Pomoc policjantów przyszła na czas
Szybka i zdecydowana reakcja policjantów ogniwa patrolowego sieradzkiej komendy być może zapobiegła tragedii. Mł. asp. Dawid Król i st. sierż. Kamil Resterny pierwsi zauważyli ogień wydobywający się z garażu na jednej z posesji w Wiechucicach. W domu przebywał właściciel z małym dzieckiem. Policjanci szybko wyprowadzili ich z budynku w bezpieczne miejsce.
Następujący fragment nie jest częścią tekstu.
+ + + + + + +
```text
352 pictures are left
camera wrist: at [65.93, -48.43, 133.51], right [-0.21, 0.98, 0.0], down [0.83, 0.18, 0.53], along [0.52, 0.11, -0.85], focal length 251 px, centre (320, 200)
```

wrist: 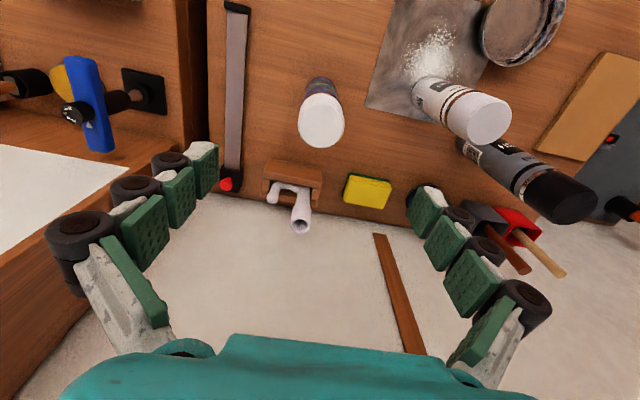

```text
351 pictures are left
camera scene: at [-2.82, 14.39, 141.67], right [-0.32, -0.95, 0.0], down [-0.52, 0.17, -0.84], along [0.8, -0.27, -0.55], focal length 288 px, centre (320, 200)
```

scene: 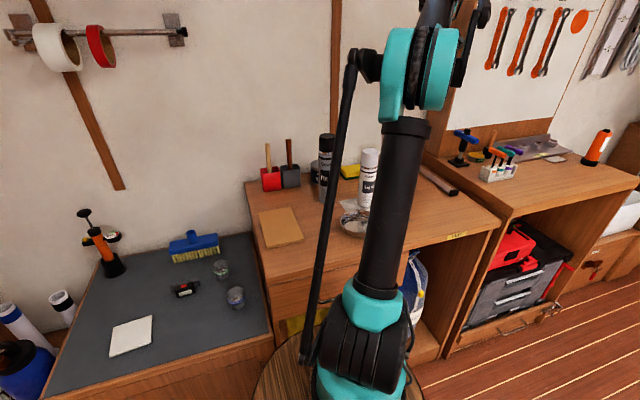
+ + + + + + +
1 lipca 2024 roku po godzinie 18:00 policjanci ogniwa patrolowego przejeżdżali przez miejscowość Wiechucice w gminie Sieradz. W pewnym momencie zauważyli ogień wydobywający się z otwartego garażu na jednej z posesji.
- Policjanci natychmiast zaalarmowali dyżurnego policji, aby wezwał straż pożarną i pobiegli na posesje, aby sprawdzić czy ktoś nie potrzebuje pomocy. Wielokrotnie pukali w okna domu znajdującego się niedaleko płonącego garażu. Po kilku minutach z domu wyszedł właściciel z małym dzieckiem, który jak się okazało nic nie wiedział o szybko rozprzestrzeniającym się pożarze. Policjanci w trosce o bezpieczeństwo domownikom wyprowadzili ich z posesji. Do czasu przyjazdu strażaków mundurowi zabezpieczali miejsca pożaru, aby zapobiec powstaniu zagrożenia dla innych osób. Na szczęście nikt nie odniósł żadnych obrażeń - relacjonuje asp. szt. Agnieszka Kulawiecka, oficer prasowy policji w Sieradzu.
Aktualnie śledczy pod nadzorem Prokuratury Rejonowej w Sieradzu wyjaśniają okoliczności i przyczyny zdarzenia.